• **Dataset section**:
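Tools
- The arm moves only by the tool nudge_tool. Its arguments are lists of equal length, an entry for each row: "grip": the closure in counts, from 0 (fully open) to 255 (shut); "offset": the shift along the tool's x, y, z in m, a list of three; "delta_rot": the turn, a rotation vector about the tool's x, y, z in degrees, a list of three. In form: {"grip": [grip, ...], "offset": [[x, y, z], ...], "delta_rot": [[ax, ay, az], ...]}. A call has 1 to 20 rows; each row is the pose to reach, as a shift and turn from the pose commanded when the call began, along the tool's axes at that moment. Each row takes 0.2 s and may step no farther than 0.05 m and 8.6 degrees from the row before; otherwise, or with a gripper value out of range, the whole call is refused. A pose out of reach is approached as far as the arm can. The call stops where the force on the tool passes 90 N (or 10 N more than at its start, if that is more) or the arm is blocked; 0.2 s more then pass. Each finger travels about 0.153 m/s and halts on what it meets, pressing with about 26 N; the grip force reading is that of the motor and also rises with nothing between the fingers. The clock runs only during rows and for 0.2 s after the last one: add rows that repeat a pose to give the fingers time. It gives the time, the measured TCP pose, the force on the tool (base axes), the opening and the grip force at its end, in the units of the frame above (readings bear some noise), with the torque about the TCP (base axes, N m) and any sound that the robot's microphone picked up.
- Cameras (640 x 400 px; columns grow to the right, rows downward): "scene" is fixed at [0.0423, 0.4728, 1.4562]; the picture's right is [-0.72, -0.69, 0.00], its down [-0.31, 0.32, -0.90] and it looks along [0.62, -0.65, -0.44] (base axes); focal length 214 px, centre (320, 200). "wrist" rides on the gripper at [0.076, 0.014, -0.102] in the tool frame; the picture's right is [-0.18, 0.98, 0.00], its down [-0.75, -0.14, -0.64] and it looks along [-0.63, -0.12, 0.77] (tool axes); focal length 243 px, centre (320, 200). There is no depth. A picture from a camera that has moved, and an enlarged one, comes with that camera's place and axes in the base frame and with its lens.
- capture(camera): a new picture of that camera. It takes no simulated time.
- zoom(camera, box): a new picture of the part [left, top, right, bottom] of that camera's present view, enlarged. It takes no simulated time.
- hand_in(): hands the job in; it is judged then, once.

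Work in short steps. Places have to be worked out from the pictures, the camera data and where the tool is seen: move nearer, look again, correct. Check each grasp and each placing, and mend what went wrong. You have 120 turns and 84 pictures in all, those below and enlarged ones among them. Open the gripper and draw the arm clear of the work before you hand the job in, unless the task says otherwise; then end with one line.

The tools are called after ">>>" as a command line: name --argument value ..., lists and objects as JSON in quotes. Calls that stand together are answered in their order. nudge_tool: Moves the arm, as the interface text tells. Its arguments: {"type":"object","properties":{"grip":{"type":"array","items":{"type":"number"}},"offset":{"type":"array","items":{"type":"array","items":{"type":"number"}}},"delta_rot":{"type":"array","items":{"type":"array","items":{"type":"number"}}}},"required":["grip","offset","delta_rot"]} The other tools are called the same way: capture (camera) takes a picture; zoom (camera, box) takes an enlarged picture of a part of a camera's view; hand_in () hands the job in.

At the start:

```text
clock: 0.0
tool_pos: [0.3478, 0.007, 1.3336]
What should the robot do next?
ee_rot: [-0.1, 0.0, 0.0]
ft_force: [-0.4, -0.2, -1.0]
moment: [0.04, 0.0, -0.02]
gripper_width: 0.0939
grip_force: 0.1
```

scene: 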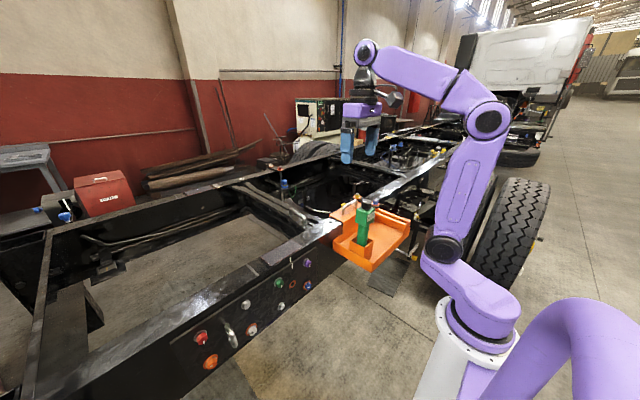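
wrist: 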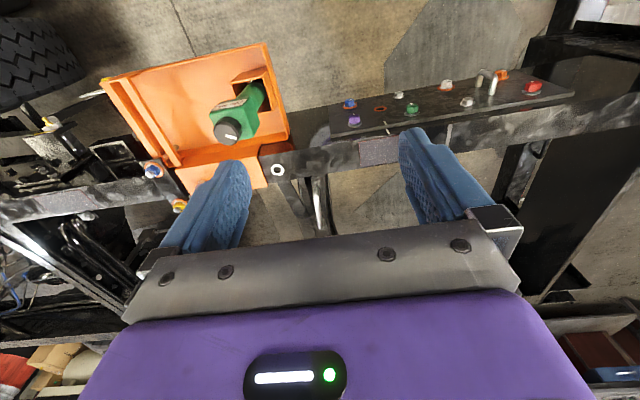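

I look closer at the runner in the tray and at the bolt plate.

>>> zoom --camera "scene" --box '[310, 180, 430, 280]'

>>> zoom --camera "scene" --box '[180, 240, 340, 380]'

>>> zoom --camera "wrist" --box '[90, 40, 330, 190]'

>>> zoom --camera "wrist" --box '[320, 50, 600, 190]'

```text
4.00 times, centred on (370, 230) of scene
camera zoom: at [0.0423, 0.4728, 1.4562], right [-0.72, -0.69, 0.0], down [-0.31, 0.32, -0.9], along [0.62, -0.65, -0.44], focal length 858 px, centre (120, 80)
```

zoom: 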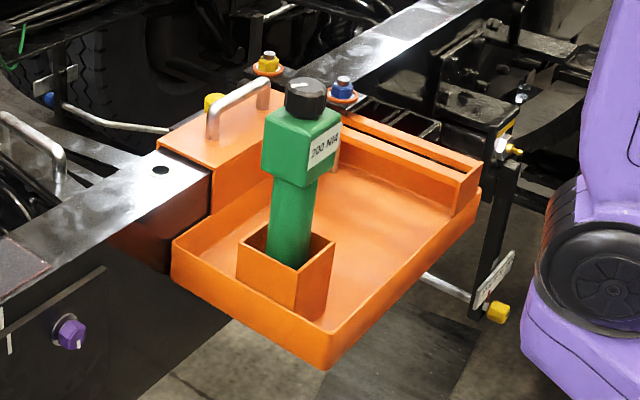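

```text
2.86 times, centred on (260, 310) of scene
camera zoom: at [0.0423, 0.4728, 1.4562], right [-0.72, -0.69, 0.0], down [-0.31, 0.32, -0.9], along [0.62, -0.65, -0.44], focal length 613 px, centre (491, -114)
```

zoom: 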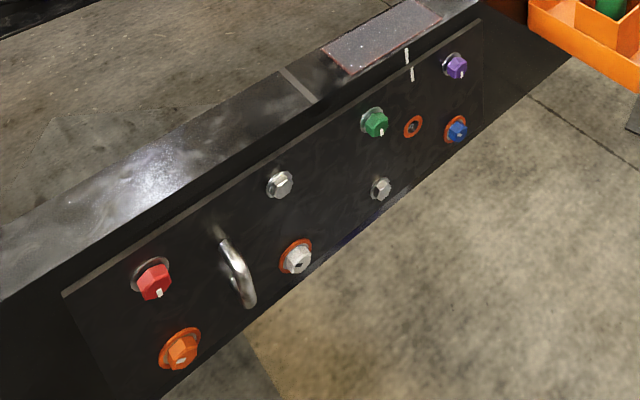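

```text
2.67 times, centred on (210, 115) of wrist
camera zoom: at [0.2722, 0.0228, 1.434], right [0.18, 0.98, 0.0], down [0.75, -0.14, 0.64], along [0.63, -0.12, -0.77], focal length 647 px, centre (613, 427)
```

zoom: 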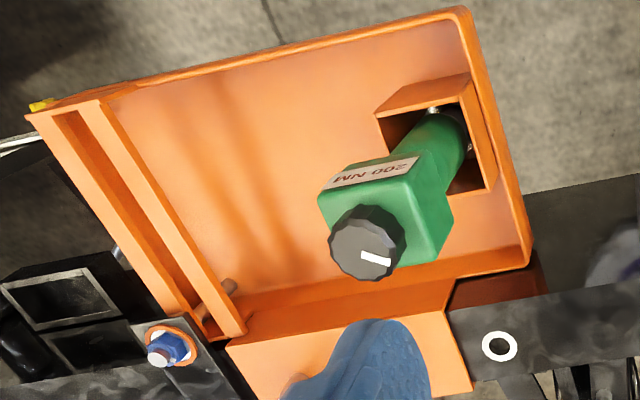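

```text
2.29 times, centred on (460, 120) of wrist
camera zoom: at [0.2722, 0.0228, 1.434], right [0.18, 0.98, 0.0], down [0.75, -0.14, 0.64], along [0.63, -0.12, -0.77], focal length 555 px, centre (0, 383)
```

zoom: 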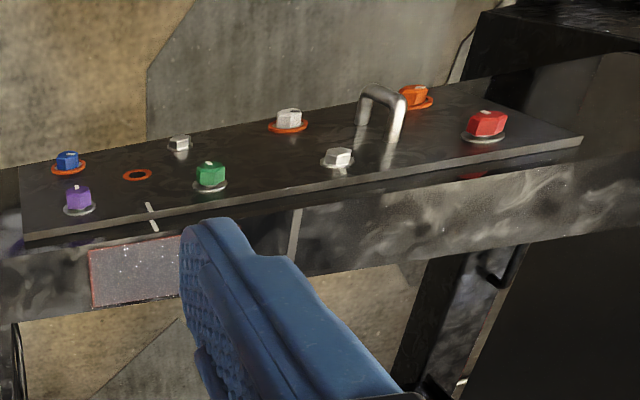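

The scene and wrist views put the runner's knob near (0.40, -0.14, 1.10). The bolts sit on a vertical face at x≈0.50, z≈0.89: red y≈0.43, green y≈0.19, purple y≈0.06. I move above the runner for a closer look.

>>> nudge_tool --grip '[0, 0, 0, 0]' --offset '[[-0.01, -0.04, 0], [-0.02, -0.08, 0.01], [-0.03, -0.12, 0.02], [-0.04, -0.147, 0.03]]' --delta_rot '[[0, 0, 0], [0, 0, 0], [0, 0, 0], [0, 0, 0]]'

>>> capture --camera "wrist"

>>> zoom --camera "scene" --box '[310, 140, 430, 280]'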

• **What to do**:
Copy out all the data exactly; skip the pictures. The answer is a JSON array that holds each line as a string and skips blank lines.

• **Answer below**:
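[
  "Tools",
  "- The arm moves only by the tool nudge_tool. Its arguments are lists of equal length, an entry for each row: \"grip\": the closure in counts, from 0 (fully open) to 255 (shut); \"offset\": the shift along the tool's x, y, z in m, a list of three; \"delta_rot\": the turn, a rotation vector about the tool's x, y, z in degrees, a list of three. In form: {\"grip\": [grip, ...], \"offset\": [[x, y, z], ...], \"delta_rot\": [[ax, ay, az], ...]}. A call has 1 to 20 rows; each row is the pose to reach, as a shift and turn from the pose commanded when the call began, along the tool's axes at that moment. Each row takes 0.2 s and may step no farther than 0.05 m and 8.6 degrees from the row before; otherwise, or with a gripper value out of range, the whole call is refused. A pose out of reach is approached as far as the arm can. The call stops where the force on the tool passes 90 N (or 10 N more than at its start, if that is more) or the arm is blocked; 0.2 s more then pass. Each finger travels about 0.153 m/s and halts on what it meets, pressing with about 26 N; the grip force reading is that of the motor and also rises with nothing between the fingers. The clock runs only during rows and for 0.2 s after the last one: add rows that repeat a pose to give the fingers time. It gives the time, the measured TCP pose, the force on the tool (base axes), the opening and the grip force at its end, in the units of the frame above (readings bear some noise), with the torque about the TCP (base axes, N m) and any sound that the robot's microphone picked up.",
  "- Cameras (640 x 400 px; columns grow to the right, rows downward): \"scene\" is fixed at [0.0423, 0.4728, 1.4562]; the picture's right is [-0.72, -0.69, 0.00], its down [-0.31, 0.32, -0.90] and it looks along [0.62, -0.65, -0.44] (base axes); focal length 214 px, centre (320, 200). \"wrist\" rides on the gripper at [0.076, 0.014, -0.102] in the tool frame; the picture's right is [-0.18, 0.98, 0.00], its down [-0.75, -0.14, -0.64] and it looks along [-0.63, -0.12, 0.77] (tool axes); focal length 243 px, centre (320, 200). There is no depth. A picture from a camera that has moved, and an enlarged one, comes with that camera's place and axes in the base frame and with its lens.",
  "- capture(camera): a new picture of that camera. It takes no simulated time.",
  "- zoom(camera, box): a new picture of the part [left, top, right, bottom] of that camera's present view, enlarged. It takes no simulated time.",
  "- hand_in(): hands the job in; it is judged then, once.",
  "Work in short steps. Places have to be worked out from the pictures, the camera data and where the tool is seen: move nearer, look again, correct. Check each grasp and each placing, and mend what went wrong. You have 120 turns and 84 pictures in all, those below and enlarged ones among them. Open the gripper and draw the arm clear of the work before you hand the job in, unless the task says otherwise; then end with one line.",
  "The tools are called after \">>>\" as a command line: name --argument value ..., lists and objects as JSON in quotes. Calls that stand together are answered in their order. nudge_tool: Moves the arm, as the interface text tells. Its arguments: {\"type\":\"object\",\"properties\":{\"grip\":{\"type\":\"array\",\"items\":{\"type\":\"number\"}},\"offset\":{\"type\":\"array\",\"items\":{\"type\":\"array\",\"items\":{\"type\":\"number\"}}},\"delta_rot\":{\"type\":\"array\",\"items\":{\"type\":\"array\",\"items\":{\"type\":\"number\"}}}},\"required\":[\"grip\",\"offset\",\"delta_rot\"]} The other tools are called the same way: capture (camera) takes a picture; zoom (camera, box) takes an enlarged picture of a part of a camera's view; hand_in () hands the job in.",
  "At the start:",
  "```text",
  "clock: 0.0",
  "tool_pos: [0.3478, 0.007, 1.3336]",
  "What should the robot do next?",
  "ee_rot: [-0.1, 0.0, 0.0]",
  "ft_force: [-0.4, -0.2, -1.0]",
  "moment: [0.04, 0.0, -0.02]",
  "gripper_width: 0.0939",
  "grip_force: 0.1",
  "```",
  "scene: ",
  "wrist: ",
  "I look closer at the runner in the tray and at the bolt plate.",
  ">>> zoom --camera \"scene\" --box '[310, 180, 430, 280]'",
  ">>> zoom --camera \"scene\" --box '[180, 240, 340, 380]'",
  ">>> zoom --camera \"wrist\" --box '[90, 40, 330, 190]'",
  ">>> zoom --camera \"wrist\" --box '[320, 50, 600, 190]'",
  "```text",
  "4.00 times, centred on (370, 230) of scene",
  "camera zoom: at [0.0423, 0.4728, 1.4562], right [-0.72, -0.69, 0.0], down [-0.31, 0.32, -0.9], along [0.62, -0.65, -0.44], focal length 858 px, centre (120, 80)",
  "```",
  "zoom: ",
  "```text",
  "2.86 times, centred on (260, 310) of scene",
  "camera zoom: at [0.0423, 0.4728, 1.4562], right [-0.72, -0.69, 0.0], down [-0.31, 0.32, -0.9], along [0.62, -0.65, -0.44], focal length 613 px, centre (491, -114)",
  "```",
  "zoom: ",
  "```text",
  "2.67 times, centred on (210, 115) of wrist",
  "camera zoom: at [0.2722, 0.0228, 1.434], right [0.18, 0.98, 0.0], down [0.75, -0.14, 0.64], along [0.63, -0.12, -0.77], focal length 647 px, centre (613, 427)",
  "```",
  "zoom: ",
  "```text",
  "2.29 times, centred on (460, 120) of wrist",
  "camera zoom: at [0.2722, 0.0228, 1.434], right [0.18, 0.98, 0.0], down [0.75, -0.14, 0.64], along [0.63, -0.12, -0.77], focal length 555 px, centre (0, 383)",
  "```",
  "zoom: ",
  "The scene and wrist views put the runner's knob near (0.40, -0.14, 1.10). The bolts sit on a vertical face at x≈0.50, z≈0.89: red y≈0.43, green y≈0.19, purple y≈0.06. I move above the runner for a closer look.",
  ">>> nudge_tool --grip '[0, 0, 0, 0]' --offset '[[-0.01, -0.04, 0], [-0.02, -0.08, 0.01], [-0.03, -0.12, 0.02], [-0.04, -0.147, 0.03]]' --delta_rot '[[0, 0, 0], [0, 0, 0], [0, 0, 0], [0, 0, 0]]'",
  ">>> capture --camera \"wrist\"",
  ">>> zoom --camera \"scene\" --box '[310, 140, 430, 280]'"
]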